Given data:
..............................

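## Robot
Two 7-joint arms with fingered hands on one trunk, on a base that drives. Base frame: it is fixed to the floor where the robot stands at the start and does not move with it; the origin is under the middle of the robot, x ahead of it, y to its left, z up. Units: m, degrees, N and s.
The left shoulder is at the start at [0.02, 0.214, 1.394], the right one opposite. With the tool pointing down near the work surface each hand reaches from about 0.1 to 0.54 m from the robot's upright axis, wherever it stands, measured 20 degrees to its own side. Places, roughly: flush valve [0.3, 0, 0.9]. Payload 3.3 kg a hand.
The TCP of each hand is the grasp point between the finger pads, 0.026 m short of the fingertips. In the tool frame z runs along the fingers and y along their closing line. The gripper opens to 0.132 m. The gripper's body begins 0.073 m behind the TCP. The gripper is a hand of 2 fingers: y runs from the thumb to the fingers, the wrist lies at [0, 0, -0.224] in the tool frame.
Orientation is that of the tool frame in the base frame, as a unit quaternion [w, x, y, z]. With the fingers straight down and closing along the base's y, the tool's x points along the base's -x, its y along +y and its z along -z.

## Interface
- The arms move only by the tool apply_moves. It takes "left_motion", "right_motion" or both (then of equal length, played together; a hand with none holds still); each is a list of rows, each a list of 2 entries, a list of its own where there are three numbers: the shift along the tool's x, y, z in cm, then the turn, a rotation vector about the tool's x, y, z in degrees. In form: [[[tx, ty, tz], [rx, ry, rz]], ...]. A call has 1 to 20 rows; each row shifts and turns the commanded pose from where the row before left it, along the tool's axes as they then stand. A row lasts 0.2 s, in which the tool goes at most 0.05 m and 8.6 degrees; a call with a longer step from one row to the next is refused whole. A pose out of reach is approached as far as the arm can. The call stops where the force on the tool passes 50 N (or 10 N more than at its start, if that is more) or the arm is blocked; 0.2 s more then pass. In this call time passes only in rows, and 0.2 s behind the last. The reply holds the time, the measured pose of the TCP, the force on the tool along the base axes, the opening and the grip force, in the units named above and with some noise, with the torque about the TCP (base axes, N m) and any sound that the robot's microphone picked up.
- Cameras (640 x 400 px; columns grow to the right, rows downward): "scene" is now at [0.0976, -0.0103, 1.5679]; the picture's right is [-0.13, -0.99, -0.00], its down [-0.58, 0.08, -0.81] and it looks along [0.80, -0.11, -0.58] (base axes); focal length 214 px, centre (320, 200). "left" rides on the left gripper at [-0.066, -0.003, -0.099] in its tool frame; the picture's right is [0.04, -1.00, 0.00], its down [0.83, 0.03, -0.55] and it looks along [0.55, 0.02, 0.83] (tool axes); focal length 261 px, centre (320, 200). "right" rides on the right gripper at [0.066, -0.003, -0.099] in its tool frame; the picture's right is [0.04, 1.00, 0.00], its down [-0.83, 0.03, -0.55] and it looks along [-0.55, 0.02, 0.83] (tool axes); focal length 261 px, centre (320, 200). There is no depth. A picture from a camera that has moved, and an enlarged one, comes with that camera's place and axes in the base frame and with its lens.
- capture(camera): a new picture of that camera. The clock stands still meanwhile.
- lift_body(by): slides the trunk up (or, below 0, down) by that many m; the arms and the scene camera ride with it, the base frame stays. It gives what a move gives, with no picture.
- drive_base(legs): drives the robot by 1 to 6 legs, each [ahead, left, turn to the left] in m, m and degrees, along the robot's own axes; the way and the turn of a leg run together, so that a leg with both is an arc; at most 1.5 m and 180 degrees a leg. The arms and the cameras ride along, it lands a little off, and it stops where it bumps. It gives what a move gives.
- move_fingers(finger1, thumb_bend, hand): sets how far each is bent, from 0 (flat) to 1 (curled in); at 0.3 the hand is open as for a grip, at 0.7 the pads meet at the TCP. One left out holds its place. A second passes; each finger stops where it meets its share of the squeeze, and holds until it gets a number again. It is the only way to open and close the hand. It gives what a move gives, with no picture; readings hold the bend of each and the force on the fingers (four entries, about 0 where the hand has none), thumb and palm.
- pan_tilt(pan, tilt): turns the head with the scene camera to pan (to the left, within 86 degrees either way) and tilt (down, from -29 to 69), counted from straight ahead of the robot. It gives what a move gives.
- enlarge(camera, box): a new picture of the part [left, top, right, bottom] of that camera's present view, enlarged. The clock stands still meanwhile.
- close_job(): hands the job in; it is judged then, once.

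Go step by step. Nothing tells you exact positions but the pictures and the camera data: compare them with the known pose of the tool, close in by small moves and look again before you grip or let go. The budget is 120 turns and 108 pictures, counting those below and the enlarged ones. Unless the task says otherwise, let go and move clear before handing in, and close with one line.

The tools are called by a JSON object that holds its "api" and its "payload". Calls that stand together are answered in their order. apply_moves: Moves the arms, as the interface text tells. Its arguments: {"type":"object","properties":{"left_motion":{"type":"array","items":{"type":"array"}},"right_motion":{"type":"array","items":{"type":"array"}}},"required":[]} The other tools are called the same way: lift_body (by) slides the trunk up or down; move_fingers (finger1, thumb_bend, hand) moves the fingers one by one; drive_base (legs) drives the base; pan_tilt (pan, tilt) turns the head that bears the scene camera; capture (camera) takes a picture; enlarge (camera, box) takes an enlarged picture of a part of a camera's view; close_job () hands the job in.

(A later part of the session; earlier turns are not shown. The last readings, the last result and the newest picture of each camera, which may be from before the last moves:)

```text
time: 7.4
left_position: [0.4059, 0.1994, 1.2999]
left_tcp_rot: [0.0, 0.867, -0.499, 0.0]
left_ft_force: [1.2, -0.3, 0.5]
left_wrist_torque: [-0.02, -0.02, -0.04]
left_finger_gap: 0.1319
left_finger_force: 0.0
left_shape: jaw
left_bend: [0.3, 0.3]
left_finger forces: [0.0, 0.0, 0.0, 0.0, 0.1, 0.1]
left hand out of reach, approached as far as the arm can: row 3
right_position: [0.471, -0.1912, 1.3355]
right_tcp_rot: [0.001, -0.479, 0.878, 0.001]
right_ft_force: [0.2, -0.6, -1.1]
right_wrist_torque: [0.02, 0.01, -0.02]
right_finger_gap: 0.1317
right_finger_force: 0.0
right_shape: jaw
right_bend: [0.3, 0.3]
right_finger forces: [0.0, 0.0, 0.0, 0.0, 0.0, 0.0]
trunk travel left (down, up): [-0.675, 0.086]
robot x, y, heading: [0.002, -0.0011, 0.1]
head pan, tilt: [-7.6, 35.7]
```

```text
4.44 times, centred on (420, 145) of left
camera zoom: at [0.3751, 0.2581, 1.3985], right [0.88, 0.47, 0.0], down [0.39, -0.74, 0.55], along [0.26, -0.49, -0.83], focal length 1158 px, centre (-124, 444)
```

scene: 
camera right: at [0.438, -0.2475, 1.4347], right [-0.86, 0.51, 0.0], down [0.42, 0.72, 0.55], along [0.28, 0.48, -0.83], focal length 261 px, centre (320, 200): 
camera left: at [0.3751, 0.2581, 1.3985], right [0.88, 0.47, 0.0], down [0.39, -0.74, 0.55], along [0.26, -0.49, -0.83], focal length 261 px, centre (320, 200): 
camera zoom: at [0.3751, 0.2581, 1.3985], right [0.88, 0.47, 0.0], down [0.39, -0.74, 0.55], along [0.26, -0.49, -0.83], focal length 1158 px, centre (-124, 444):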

..............................

Given exercise: Reproduce the listing in full. Keep it exactly as written.

The solution:
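## Robot
Two 7-joint arms with fingered hands on one trunk, on a base that drives. Base frame: it is fixed to the floor where the robot stands at the start and does not move with it; the origin is under the middle of the robot, x ahead of it, y to its left, z up. Units: m, degrees, N and s.
The left shoulder is at the start at [0.02, 0.214, 1.394], the right one opposite. With the tool pointing down near the work surface each hand reaches from about 0.1 to 0.54 m from the robot's upright axis, wherever it stands, measured 20 degrees to its own side. Places, roughly: flush valve [0.3, 0, 0.9]. Payload 3.3 kg a hand.
The TCP of each hand is the grasp point between the finger pads, 0.026 m short of the fingertips. In the tool frame z runs along the fingers and y along their closing line. The gripper opens to 0.132 m. The gripper's body begins 0.073 m behind the TCP. The gripper is a hand of 2 fingers: y runs from the thumb to the fingers, the wrist lies at [0, 0, -0.224] in the tool frame.
Orientation is that of the tool frame in the base frame, as a unit quaternion [w, x, y, z]. With the fingers straight down and closing along the base's y, the tool's x points along the base's -x, its y along +y and its z along -z.

## Interface
- The arms move only by the tool apply_moves. It takes "left_motion", "right_motion" or both (then of equal length, played together; a hand with none holds still); each is a list of rows, each a list of 2 entries, a list of its own where there are three numbers: the shift along the tool's x, y, z in cm, then the turn, a rotation vector about the tool's x, y, z in degrees. In form: [[[tx, ty, tz], [rx, ry, rz]], ...]. A call has 1 to 20 rows; each row shifts and turns the commanded pose from where the row before left it, along the tool's axes as they then stand. A row lasts 0.2 s, in which the tool goes at most 0.05 m and 8.6 degrees; a call with a longer step from one row to the next is refused whole. A pose out of reach is approached as far as the arm can. The call stops where the force on the tool passes 50 N (or 10 N more than at its start, if that is more) or the arm is blocked; 0.2 s more then pass. In this call time passes only in rows, and 0.2 s behind the last. The reply holds the time, the measured pose of the TCP, the force on the tool along the base axes, the opening and the grip force, in the units named above and with some noise, with the torque about the TCP (base axes, N m) and any sound that the robot's microphone picked up.
- Cameras (640 x 400 px; columns grow to the right, rows downward): "scene" is now at [0.0976, -0.0103, 1.5679]; the picture's right is [-0.13, -0.99, -0.00], its down [-0.58, 0.08, -0.81] and it looks along [0.80, -0.11, -0.58] (base axes); focal length 214 px, centre (320, 200). "left" rides on the left gripper at [-0.066, -0.003, -0.099] in its tool frame; the picture's right is [0.04, -1.00, 0.00], its down [0.83, 0.03, -0.55] and it looks along [0.55, 0.02, 0.83] (tool axes); focal length 261 px, centre (320, 200). "right" rides on the right gripper at [0.066, -0.003, -0.099] in its tool frame; the picture's right is [0.04, 1.00, 0.00], its down [-0.83, 0.03, -0.55] and it looks along [-0.55, 0.02, 0.83] (tool axes); focal length 261 px, centre (320, 200). There is no depth. A picture from a camera that has moved, and an enlarged one, comes with that camera's place and axes in the base frame and with its lens.
- capture(camera): a new picture of that camera. The clock stands still meanwhile.
- lift_body(by): slides the trunk up (or, below 0, down) by that many m; the arms and the scene camera ride with it, the base frame stays. It gives what a move gives, with no picture.
- drive_base(legs): drives the robot by 1 to 6 legs, each [ahead, left, turn to the left] in m, m and degrees, along the robot's own axes; the way and the turn of a leg run together, so that a leg with both is an arc; at most 1.5 m and 180 degrees a leg. The arms and the cameras ride along, it lands a little off, and it stops where it bumps. It gives what a move gives.
- move_fingers(finger1, thumb_bend, hand): sets how far each is bent, from 0 (flat) to 1 (curled in); at 0.3 the hand is open as for a grip, at 0.7 the pads meet at the TCP. One left out holds its place. A second passes; each finger stops where it meets its share of the squeeze, and holds until it gets a number again. It is the only way to open and close the hand. It gives what a move gives, with no picture; readings hold the bend of each and the force on the fingers (four entries, about 0 where the hand has none), thumb and palm.
- pan_tilt(pan, tilt): turns the head with the scene camera to pan (to the left, within 86 degrees either way) and tilt (down, from -29 to 69), counted from straight ahead of the robot. It gives what a move gives.
- enlarge(camera, box): a new picture of the part [left, top, right, bottom] of that camera's present view, enlarged. The clock stands still meanwhile.
- close_job(): hands the job in; it is judged then, once.

Go step by step. Nothing tells you exact positions but the pictures and the camera data: compare them with the known pose of the tool, close in by small moves and look again before you grip or let go. The budget is 120 turns and 108 pictures, counting those below and the enlarged ones. Unless the task says otherwise, let go and move clear before handing in, and close with one line.

The tools are called by a JSON object that holds its "api" and its "payload". Calls that stand together are answered in their order. apply_moves: Moves the arms, as the interface text tells. Its arguments: {"type":"object","properties":{"left_motion":{"type":"array","items":{"type":"array"}},"right_motion":{"type":"array","items":{"type":"array"}}},"required":[]} The other tools are called the same way: lift_body (by) slides the trunk up or down; move_fingers (finger1, thumb_bend, hand) moves the fingers one by one; drive_base (legs) drives the base; pan_tilt (pan, tilt) turns the head that bears the scene camera; capture (camera) takes a picture; enlarge (camera, box) takes an enlarged picture of a part of a camera's view; close_job () hands the job in.

(A later part of the session; earlier turns are not shown. The last readings, the last result and the newest picture of each camera, which may be from before the last moves:)

```text
time: 7.4
left_position: [0.4059, 0.1994, 1.2999]
left_tcp_rot: [0.0, 0.867, -0.499, 0.0]
left_ft_force: [1.2, -0.3, 0.5]
left_wrist_torque: [-0.02, -0.02, -0.04]
left_finger_gap: 0.1319
left_finger_force: 0.0
left_shape: jaw
left_bend: [0.3, 0.3]
left_finger forces: [0.0, 0.0, 0.0, 0.0, 0.1, 0.1]
left hand out of reach, approached as far as the arm can: row 3
right_position: [0.471, -0.1912, 1.3355]
right_tcp_rot: [0.001, -0.479, 0.878, 0.001]
right_ft_force: [0.2, -0.6, -1.1]
right_wrist_torque: [0.02, 0.01, -0.02]
right_finger_gap: 0.1317
right_finger_force: 0.0
right_shape: jaw
right_bend: [0.3, 0.3]
right_finger forces: [0.0, 0.0, 0.0, 0.0, 0.0, 0.0]
trunk travel left (down, up): [-0.675, 0.086]
robot x, y, heading: [0.002, -0.0011, 0.1]
head pan, tilt: [-7.6, 35.7]
```

```text
4.44 times, centred on (420, 145) of left
camera zoom: at [0.3751, 0.2581, 1.3985], right [0.88, 0.47, 0.0], down [0.39, -0.74, 0.55], along [0.26, -0.49, -0.83], focal length 1158 px, centre (-124, 444)
```

scene: 
camera right: at [0.438, -0.2475, 1.4347], right [-0.86, 0.51, 0.0], down [0.42, 0.72, 0.55], along [0.28, 0.48, -0.83], focal length 261 px, centre (320, 200): 
camera left: at [0.3751, 0.2581, 1.3985], right [0.88, 0.47, 0.0], down [0.39, -0.74, 0.55], along [0.26, -0.49, -0.83], focal length 261 px, centre (320, 200): 
camera zoom: at [0.3751, 0.2581, 1.3985], right [0.88, 0.47, 0.0], down [0.39, -0.74, 0.55], along [0.26, -0.49, -0.83], focal length 1158 px, centre (-124, 444):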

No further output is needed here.